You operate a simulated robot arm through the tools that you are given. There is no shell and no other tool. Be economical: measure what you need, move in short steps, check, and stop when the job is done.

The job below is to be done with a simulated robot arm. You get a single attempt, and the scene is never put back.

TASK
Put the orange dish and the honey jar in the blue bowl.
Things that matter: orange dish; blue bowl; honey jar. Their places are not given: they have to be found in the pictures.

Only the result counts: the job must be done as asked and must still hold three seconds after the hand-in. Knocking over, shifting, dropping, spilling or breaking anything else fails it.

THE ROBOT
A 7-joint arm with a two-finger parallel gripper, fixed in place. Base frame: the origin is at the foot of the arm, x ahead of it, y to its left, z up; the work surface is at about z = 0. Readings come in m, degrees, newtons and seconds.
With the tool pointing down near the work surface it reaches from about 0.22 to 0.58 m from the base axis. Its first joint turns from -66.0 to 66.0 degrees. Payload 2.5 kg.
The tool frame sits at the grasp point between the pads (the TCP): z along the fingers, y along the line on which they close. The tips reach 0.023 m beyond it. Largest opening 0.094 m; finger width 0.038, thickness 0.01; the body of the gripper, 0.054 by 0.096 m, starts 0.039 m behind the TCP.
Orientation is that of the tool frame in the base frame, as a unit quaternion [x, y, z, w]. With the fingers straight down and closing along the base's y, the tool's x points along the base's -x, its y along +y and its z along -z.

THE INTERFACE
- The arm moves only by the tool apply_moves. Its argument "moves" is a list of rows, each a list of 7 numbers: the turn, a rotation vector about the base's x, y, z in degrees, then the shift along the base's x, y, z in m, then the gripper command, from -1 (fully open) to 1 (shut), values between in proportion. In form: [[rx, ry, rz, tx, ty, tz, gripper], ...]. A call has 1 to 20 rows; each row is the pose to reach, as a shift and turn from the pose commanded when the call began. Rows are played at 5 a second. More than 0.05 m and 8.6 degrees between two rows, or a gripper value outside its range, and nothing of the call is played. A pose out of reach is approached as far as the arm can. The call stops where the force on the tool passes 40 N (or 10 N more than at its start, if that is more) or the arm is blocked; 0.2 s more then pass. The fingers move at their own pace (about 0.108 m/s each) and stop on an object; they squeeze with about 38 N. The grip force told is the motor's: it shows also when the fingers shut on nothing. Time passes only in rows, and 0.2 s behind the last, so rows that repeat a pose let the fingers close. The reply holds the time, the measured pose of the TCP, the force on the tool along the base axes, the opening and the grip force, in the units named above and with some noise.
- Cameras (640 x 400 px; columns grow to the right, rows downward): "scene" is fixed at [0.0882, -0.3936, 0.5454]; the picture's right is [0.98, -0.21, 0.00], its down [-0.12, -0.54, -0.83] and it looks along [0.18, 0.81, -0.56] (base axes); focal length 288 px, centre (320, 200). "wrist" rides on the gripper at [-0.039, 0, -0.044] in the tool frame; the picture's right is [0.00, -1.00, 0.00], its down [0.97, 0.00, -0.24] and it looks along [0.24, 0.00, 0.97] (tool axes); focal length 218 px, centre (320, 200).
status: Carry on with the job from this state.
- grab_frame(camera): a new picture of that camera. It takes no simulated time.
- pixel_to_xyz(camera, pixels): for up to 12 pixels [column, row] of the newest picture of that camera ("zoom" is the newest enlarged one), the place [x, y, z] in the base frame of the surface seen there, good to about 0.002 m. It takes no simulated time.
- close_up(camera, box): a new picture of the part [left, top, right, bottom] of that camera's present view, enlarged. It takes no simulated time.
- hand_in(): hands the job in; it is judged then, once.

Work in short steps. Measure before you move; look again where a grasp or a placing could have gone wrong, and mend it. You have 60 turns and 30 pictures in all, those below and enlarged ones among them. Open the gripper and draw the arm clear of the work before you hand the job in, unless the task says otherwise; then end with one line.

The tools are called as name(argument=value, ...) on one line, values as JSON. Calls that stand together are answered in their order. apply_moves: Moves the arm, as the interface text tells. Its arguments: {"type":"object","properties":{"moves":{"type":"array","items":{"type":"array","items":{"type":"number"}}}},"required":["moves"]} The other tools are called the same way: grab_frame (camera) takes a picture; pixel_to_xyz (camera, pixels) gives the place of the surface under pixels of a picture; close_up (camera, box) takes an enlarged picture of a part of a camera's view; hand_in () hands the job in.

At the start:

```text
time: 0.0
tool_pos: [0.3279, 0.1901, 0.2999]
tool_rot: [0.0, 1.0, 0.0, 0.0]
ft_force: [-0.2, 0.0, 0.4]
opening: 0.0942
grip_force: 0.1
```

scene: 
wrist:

# THE TASK
Retype all of the data shown above, word for word.

# WORKED SOLUTION
You operate a simulated robot arm through the tools that you are given. There is no shell and no other tool. Be economical: measure what you need, move in short steps, check, and stop when the job is done.

The job below is to be done with a simulated robot arm. You get a single attempt, and the scene is never put back.

TASK
Put the orange dish and the honey jar in the blue bowl.
Things that matter: orange dish; blue bowl; honey jar. Their places are not given: they have to be found in the pictures.

Only the result counts: the job must be done as asked and must still hold three seconds after the hand-in. Knocking over, shifting, dropping, spilling or breaking anything else fails it.

THE ROBOT
A 7-joint arm with a two-finger parallel gripper, fixed in place. Base frame: the origin is at the foot of the arm, x ahead of it, y to its left, z up; the work surface is at about z = 0. Readings come in m, degrees, newtons and seconds.
With the tool pointing down near the work surface it reaches from about 0.22 to 0.58 m from the base axis. Its first joint turns from -66.0 to 66.0 degrees. Payload 2.5 kg.
The tool frame sits at the grasp point between the pads (the TCP): z along the fingers, y along the line on which they close. The tips reach 0.023 m beyond it. Largest opening 0.094 m; finger width 0.038, thickness 0.01; the body of the gripper, 0.054 by 0.096 m, starts 0.039 m behind the TCP.
Orientation is that of the tool frame in the base frame, as a unit quaternion [x, y, z, w]. With the fingers straight down and closing along the base's y, the tool's x points along the base's -x, its y along +y and its z along -z.

THE INTERFACE
- The arm moves only by the tool apply_moves. Its argument "moves" is a list of rows, each a list of 7 numbers: the turn, a rotation vector about the base's x, y, z in degrees, then the shift along the base's x, y, z in m, then the gripper command, from -1 (fully open) to 1 (shut), values between in proportion. In form: [[rx, ry, rz, tx, ty, tz, gripper], ...]. A call has 1 to 20 rows; each row is the pose to reach, as a shift and turn from the pose commanded when the call began. Rows are played at 5 a second. More than 0.05 m and 8.6 degrees between two rows, or a gripper value outside its range, and nothing of the call is played. A pose out of reach is approached as far as the arm can. The call stops where the force on the tool passes 40 N (or 10 N more than at its start, if that is more) or the arm is blocked; 0.2 s more then pass. The fingers move at their own pace (about 0.108 m/s each) and stop on an object; they squeeze with about 38 N. The grip force told is the motor's: it shows also when the fingers shut on nothing. Time passes only in rows, and 0.2 s behind the last, so rows that repeat a pose let the fingers close. The reply holds the time, the measured pose of the TCP, the force on the tool along the base axes, the opening and the grip force, in the units named above and with some noise.
- Cameras (640 x 400 px; columns grow to the right, rows downward): "scene" is fixed at [0.0882, -0.3936, 0.5454]; the picture's right is [0.98, -0.21, 0.00], its down [-0.12, -0.54, -0.83] and it looks along [0.18, 0.81, -0.56] (base axes); focal length 288 px, centre (320, 200). "wrist" rides on the gripper at [-0.039, 0, -0.044] in the tool frame; the picture's right is [0.00, -1.00, 0.00], its down [0.97, 0.00, -0.24] and it looks along [0.24, 0.00, 0.97] (tool axes); focal length 218 px, centre (320, 200).
status: Carry on with the job from this state.
- grab_frame(camera): a new picture of that camera. It takes no simulated time.
- pixel_to_xyz(camera, pixels): for up to 12 pixels [column, row] of the newest picture of that camera ("zoom" is the newest enlarged one), the place [x, y, z] in the base frame of the surface seen there, good to about 0.002 m. It takes no simulated time.
- close_up(camera, box): a new picture of the part [left, top, right, bottom] of that camera's present view, enlarged. It takes no simulated time.
- hand_in(): hands the job in; it is judged then, once.

Work in short steps. Measure before you move; look again where a grasp or a placing could have gone wrong, and mend it. You have 60 turns and 30 pictures in all, those below and enlarged ones among them. Open the gripper and draw the arm clear of the work before you hand the job in, unless the task says otherwise; then end with one line.

The tools are called as name(argument=value, ...) on one line, values as JSON. Calls that stand together are answered in their order. apply_moves: Moves the arm, as the interface text tells. Its arguments: {"type":"object","properties":{"moves":{"type":"array","items":{"type":"array","items":{"type":"number"}}}},"required":["moves"]} The other tools are called the same way: grab_frame (camera) takes a picture; pixel_to_xyz (camera, pixels) gives the place of the surface under pixels of a picture; close_up (camera, box) takes an enlarged picture of a part of a camera's view; hand_in () hands the job in.

At the start:

```text
time: 0.0
tool_pos: [0.3279, 0.1901, 0.2999]
tool_rot: [0.0, 1.0, 0.0, 0.0]
ft_force: [-0.2, 0.0, 0.4]
opening: 0.0942
grip_force: 0.1
```

scene: 
wrist:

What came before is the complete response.